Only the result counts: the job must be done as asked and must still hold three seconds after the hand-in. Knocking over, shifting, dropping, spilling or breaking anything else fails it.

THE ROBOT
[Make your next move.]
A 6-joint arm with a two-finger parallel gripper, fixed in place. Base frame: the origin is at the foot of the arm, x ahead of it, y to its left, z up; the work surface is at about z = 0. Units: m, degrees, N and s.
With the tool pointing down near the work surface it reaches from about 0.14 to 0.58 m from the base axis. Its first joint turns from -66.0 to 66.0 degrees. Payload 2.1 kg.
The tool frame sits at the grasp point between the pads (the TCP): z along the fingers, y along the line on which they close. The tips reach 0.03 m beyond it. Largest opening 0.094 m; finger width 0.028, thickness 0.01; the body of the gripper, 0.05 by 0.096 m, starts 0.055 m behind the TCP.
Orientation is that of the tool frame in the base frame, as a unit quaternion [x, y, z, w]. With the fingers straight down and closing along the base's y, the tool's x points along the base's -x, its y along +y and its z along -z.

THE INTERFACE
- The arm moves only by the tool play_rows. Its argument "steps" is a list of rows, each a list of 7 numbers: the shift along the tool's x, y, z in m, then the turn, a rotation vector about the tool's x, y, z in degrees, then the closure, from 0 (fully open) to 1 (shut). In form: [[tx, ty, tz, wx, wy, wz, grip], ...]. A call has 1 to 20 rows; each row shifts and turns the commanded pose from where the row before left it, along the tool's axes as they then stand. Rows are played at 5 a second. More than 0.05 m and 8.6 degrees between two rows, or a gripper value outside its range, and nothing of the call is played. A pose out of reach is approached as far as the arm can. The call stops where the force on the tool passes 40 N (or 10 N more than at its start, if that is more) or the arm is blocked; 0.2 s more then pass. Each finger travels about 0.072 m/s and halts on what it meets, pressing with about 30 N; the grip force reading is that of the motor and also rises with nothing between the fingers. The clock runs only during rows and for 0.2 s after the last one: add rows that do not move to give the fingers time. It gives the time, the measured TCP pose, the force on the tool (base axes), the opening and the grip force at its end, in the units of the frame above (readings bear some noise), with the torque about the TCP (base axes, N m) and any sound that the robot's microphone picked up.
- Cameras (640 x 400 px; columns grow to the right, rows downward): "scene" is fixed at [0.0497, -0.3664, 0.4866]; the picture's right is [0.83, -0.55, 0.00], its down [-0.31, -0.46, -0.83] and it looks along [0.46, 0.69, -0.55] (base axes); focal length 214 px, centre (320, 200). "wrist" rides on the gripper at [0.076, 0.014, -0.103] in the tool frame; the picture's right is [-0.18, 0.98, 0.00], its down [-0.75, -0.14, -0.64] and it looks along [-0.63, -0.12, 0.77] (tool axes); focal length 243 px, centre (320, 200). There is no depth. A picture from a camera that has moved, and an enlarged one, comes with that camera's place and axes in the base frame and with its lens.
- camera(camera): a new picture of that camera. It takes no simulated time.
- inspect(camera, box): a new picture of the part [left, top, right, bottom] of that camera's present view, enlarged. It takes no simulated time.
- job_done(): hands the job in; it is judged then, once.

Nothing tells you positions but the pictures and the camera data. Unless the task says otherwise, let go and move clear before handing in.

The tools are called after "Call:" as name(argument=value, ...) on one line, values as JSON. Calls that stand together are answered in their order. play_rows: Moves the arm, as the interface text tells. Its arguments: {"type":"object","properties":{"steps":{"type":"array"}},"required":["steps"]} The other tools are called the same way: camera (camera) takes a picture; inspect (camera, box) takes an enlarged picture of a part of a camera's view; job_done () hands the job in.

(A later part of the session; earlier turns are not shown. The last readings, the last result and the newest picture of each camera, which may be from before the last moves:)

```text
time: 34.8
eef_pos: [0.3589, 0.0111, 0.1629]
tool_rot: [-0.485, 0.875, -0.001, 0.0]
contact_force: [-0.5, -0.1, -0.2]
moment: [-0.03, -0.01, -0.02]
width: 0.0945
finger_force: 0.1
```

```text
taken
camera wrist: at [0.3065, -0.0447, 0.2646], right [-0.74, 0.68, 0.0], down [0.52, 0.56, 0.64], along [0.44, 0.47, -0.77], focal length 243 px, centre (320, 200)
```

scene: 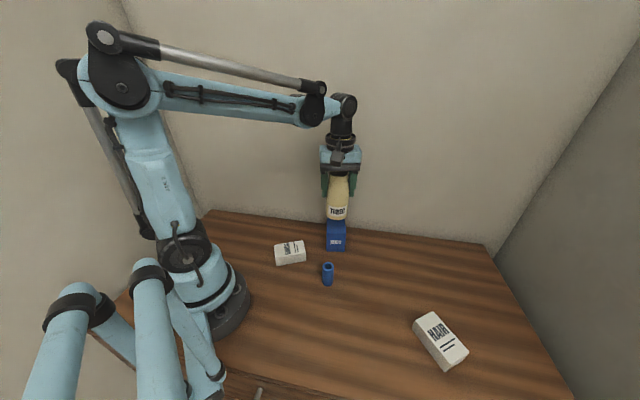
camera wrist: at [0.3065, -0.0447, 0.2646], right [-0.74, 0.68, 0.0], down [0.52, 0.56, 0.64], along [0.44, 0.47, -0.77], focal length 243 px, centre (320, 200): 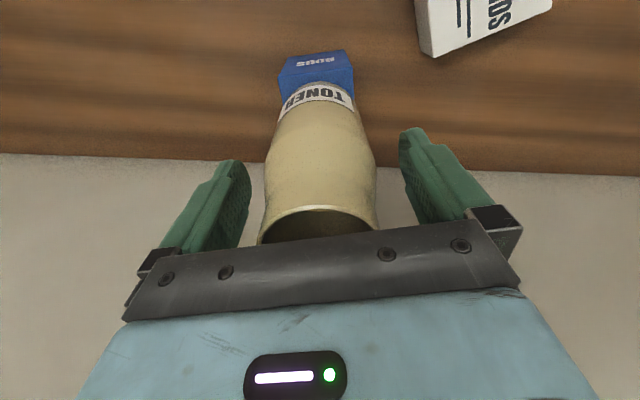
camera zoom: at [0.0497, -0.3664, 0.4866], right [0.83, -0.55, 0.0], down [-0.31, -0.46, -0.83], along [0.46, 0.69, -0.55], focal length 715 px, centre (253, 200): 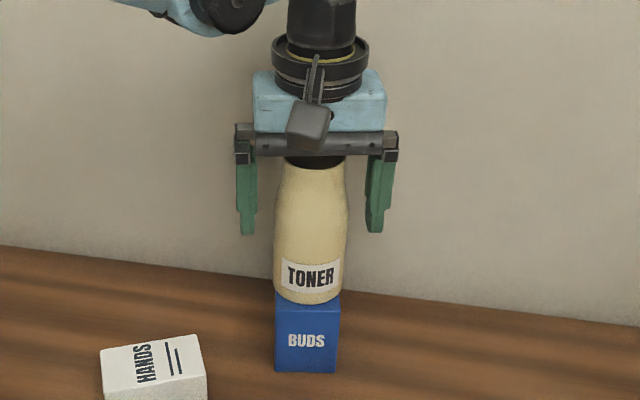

##########

Repeat the material verbatim. Do not carry over any picture.

Only the result counts: the job must be done as asked and must still hold three seconds after the hand-in. Knocking over, shifting, dropping, spilling or breaking anything else fails it.

THE ROBOT
[Make your next move.]
A 6-joint arm with a two-finger parallel gripper, fixed in place. Base frame: the origin is at the foot of the arm, x ahead of it, y to its left, z up; the work surface is at about z = 0. Units: m, degrees, N and s.
With the tool pointing down near the work surface it reaches from about 0.14 to 0.58 m from the base axis. Its first joint turns from -66.0 to 66.0 degrees. Payload 2.1 kg.
The tool frame sits at the grasp point between the pads (the TCP): z along the fingers, y along the line on which they close. The tips reach 0.03 m beyond it. Largest opening 0.094 m; finger width 0.028, thickness 0.01; the body of the gripper, 0.05 by 0.096 m, starts 0.055 m behind the TCP.
Orientation is that of the tool frame in the base frame, as a unit quaternion [x, y, z, w]. With the fingers straight down and closing along the base's y, the tool's x points along the base's -x, its y along +y and its z along -z.

THE INTERFACE
- The arm moves only by the tool play_rows. Its argument "steps" is a list of rows, each a list of 7 numbers: the shift along the tool's x, y, z in m, then the turn, a rotation vector about the tool's x, y, z in degrees, then the closure, from 0 (fully open) to 1 (shut). In form: [[tx, ty, tz, wx, wy, wz, grip], ...]. A call has 1 to 20 rows; each row shifts and turns the commanded pose from where the row before left it, along the tool's axes as they then stand. Rows are played at 5 a second. More than 0.05 m and 8.6 degrees between two rows, or a gripper value outside its range, and nothing of the call is played. A pose out of reach is approached as far as the arm can. The call stops where the force on the tool passes 40 N (or 10 N more than at its start, if that is more) or the arm is blocked; 0.2 s more then pass. Each finger travels about 0.072 m/s and halts on what it meets, pressing with about 30 N; the grip force reading is that of the motor and also rises with nothing between the fingers. The clock runs only during rows and for 0.2 s after the last one: add rows that do not move to give the fingers time. It gives the time, the measured TCP pose, the force on the tool (base axes), the opening and the grip force at its end, in the units of the frame above (readings bear some noise), with the torque about the TCP (base axes, N m) and any sound that the robot's microphone picked up.
- Cameras (640 x 400 px; columns grow to the right, rows downward): "scene" is fixed at [0.0497, -0.3664, 0.4866]; the picture's right is [0.83, -0.55, 0.00], its down [-0.31, -0.46, -0.83] and it looks along [0.46, 0.69, -0.55] (base axes); focal length 214 px, centre (320, 200). "wrist" rides on the gripper at [0.076, 0.014, -0.103] in the tool frame; the picture's right is [-0.18, 0.98, 0.00], its down [-0.75, -0.14, -0.64] and it looks along [-0.63, -0.12, 0.77] (tool axes); focal length 243 px, centre (320, 200). There is no depth. A picture from a camera that has moved, and an enlarged one, comes with that camera's place and axes in the base frame and with its lens.
- camera(camera): a new picture of that camera. It takes no simulated time.
- inspect(camera, box): a new picture of the part [left, top, right, bottom] of that camera's present view, enlarged. It takes no simulated time.
- job_done(): hands the job in; it is judged then, once.

Nothing tells you positions but the pictures and the camera data. Unless the task says otherwise, let go and move clear before handing in.

The tools are called after "Call:" as name(argument=value, ...) on one line, values as JSON. Calls that stand together are answered in their order. play_rows: Moves the arm, as the interface text tells. Its arguments: {"type":"object","properties":{"steps":{"type":"array"}},"required":["steps"]} The other tools are called the same way: camera (camera) takes a picture; inspect (camera, box) takes an enlarged picture of a part of a camera's view; job_done () hands the job in.

(A later part of the session; earlier turns are not shown. The last readings, the last result and the newest picture of each camera, which may be from before the last moves:)

```text
time: 34.8
eef_pos: [0.3589, 0.0111, 0.1629]
tool_rot: [-0.485, 0.875, -0.001, 0.0]
contact_force: [-0.5, -0.1, -0.2]
moment: [-0.03, -0.01, -0.02]
width: 0.0945
finger_force: 0.1
```

```text
taken
camera wrist: at [0.3065, -0.0447, 0.2646], right [-0.74, 0.68, 0.0], down [0.52, 0.56, 0.64], along [0.44, 0.47, -0.77], focal length 243 px, centre (320, 200)
```

scene: 
camera wrist: at [0.3065, -0.0447, 0.2646], right [-0.74, 0.68, 0.0], down [0.52, 0.56, 0.64], along [0.44, 0.47, -0.77], focal length 243 px, centre (320, 200): 
camera zoom: at [0.0497, -0.3664, 0.4866], right [0.83, -0.55, 0.0], down [-0.31, -0.46, -0.83], along [0.46, 0.69, -0.55], focal length 715 px, centre (253, 200): 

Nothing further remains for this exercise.